A man-o-war (or man-of-war) is a ship that's been prepared for battle. It originally meant "solider."

These days, you may hear this phrase when referring to the Portuguese man-of-war, which looks like a type of jellyfish, but is actually a colony of polyps.

The colony has a sail-like structure that floats above the water and a stream of long, venomous tentacles beneath the waves.

powder monkey

A powder monkey was a boy (linked to a monkey) employed on warships to carry gunpowder from the magazine to the guns.

boatswain

A boatswain, pronounced [boh-sun], is a crew member in charge of the deck.

When you hear "hoist the sails" (as we're sure you often do), it's the boatswain's job to get that done.

Jolly Roger

The Jolly Roger is the black skull-and-crossbones flag flown from pirate ships, 🏴‍☠️.

Of course, this ominous sign is a favorite fashion emblem, appearing on everything from hats to shoelaces.

scuttle

Among other senses, to scuttle a ship is to sink it intentionally, often by opening seacocks (types of valves) that let water into a ship's hull.

hempen jig

Hempen refers to something made from hemp, a plant with tough fibers excellent for making rope.

In popular accounts of pirates, hempen halter is a hangman's noose, and to dance the hempen jig means "to die by hanging."

crack Jenny's teacup

To crack Jenny's teacup is a euphemism that describes time spent in a house of ... loose morals.

feed the fish

If Ol' One Eye snarls that you're about to feed the fish, he isn't referring to his pet goldfish.

He means you're going to die by drowning.

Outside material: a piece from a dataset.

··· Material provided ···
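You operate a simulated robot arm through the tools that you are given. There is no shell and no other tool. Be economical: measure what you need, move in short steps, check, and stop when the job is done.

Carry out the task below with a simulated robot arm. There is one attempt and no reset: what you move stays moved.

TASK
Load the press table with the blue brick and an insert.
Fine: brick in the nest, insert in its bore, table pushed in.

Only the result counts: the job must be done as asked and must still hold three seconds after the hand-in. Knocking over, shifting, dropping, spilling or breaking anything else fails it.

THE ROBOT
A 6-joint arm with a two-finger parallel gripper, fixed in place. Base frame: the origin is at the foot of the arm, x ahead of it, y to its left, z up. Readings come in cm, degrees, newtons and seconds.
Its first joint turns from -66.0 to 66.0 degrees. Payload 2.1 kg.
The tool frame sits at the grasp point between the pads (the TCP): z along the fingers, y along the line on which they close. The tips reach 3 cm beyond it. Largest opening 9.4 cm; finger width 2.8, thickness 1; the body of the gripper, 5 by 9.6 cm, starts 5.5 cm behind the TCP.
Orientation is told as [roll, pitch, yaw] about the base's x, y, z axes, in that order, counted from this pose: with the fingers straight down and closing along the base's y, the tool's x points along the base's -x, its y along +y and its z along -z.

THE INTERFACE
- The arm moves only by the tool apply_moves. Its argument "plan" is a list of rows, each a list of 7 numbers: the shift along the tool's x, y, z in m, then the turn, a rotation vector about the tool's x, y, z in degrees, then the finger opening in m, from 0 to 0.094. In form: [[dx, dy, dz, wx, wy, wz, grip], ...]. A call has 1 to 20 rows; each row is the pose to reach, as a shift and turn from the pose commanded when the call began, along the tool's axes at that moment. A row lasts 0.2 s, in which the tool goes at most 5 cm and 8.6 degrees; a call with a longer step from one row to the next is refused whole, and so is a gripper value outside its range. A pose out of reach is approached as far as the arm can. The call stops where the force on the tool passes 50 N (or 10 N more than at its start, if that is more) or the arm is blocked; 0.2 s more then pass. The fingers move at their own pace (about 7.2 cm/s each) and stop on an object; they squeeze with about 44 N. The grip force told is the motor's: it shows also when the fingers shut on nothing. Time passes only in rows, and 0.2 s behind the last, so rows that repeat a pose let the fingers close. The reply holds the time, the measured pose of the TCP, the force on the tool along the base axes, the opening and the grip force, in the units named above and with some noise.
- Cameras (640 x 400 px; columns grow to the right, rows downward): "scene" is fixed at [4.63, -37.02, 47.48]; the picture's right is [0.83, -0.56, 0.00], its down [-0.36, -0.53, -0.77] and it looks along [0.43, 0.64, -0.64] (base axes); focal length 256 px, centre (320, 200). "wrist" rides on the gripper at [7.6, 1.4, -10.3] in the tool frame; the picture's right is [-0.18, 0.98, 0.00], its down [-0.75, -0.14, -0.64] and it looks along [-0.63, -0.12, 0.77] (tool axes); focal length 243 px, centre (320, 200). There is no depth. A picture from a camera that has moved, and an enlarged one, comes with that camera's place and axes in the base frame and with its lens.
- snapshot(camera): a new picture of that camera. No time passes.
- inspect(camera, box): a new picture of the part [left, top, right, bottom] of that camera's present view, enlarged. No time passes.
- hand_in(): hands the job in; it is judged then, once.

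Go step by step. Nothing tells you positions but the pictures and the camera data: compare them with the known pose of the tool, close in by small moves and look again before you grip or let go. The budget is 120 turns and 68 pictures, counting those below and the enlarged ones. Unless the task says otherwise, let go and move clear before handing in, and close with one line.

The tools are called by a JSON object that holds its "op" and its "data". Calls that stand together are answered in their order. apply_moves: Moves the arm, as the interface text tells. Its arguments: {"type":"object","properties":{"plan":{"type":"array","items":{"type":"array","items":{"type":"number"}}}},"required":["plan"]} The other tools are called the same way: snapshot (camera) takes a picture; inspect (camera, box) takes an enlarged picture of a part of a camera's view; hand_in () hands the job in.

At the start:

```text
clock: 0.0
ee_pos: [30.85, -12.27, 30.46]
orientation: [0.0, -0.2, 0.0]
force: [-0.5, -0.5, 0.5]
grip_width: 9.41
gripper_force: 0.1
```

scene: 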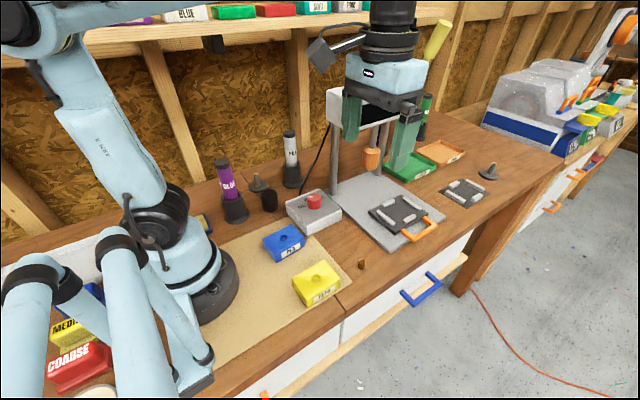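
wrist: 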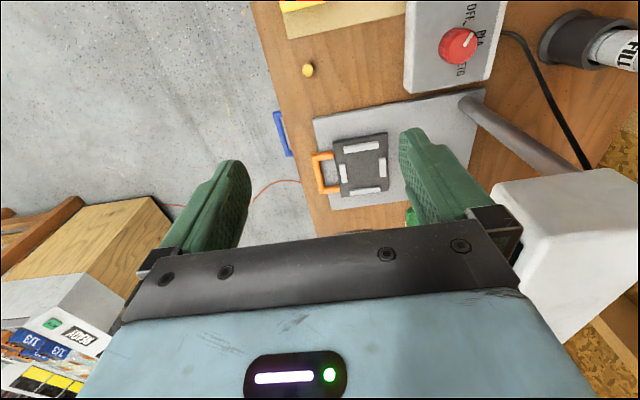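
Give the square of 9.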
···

To feed the fish can also refer to getting sick over the side of a boat, but no true pirate would admit to doing that.

no quarter

Pirates can have a heart!

If given quarter, it means you've been given another chance at life.

No quarter, on the other hand, means that you're about to feed the fish.

the head

The head is an old mariner's term, first recorded in the early 1700s, referring to the toilets.

They were located at the head (bow) of the ship, where they could easily be washed out.

poop deck

The poop deck has nothing to do with the toilet. It is actually an elevated deck above the poop (seriously, that's what it's called), a structure on the stern of a boat.

This clearly pirate-worthy term comes from the French pouppe, from Latin puppis, "the stern (rear) of a ship."

dungbie

A dungbie is popularly thought to refer to a pirate's "rear end." Bum. Bottom. Buttocks. Derriere. Rump. Behind. Fanny. Keister.

You get the picture.

scallywag

A scallywag (or scalawag) is an insult for any pirate deemed a "rascal."

Son of a biscuit-eater is "a son of solider or sailor," with that biscuit-eater sounding an awful lot like it's replacing a coarser word.

blackjack

Blackjacks (also called bombards) are large drinking cups, originally made out of leather and stiffened with tar.

Cheers.

grog & bumbo

What good is a blackjack if it's empty? Pirates certainly know how to take advantage of a good drink. Back in the day, grog was a mix of water and rum. It's the source of groggy.

It's name comes from Old Grog, alluding to his grogram cloak, the nickname of Edward Vernon (d. 1757), the British admiral who in 1740 ordered the alcohol mixture to be served, instead of pure spirits, to sailors.

Bumbo is version of grog, containing a little sugar and nutmeg.

salmagundi

A fancy meal of salmagundi might be served when celebrating a successful plunder: chopped meats (whatever was handy), anchovies, onions, oil—and cackle fruit ("chicken eggs" in pirate-speak).

It's a great word for "any mixture or miscellany."

Davy Jones’s Locker

Finally, every pirate has to know about Davy Jones’s Locker. This is a term for the "ocean's bottom," especially when regarded as the grave for all who perish at sea.

So, avast, ye fearless sailors, heed these words before the grog might settle in, and watch for a slip of the hempen halter should you misbehave!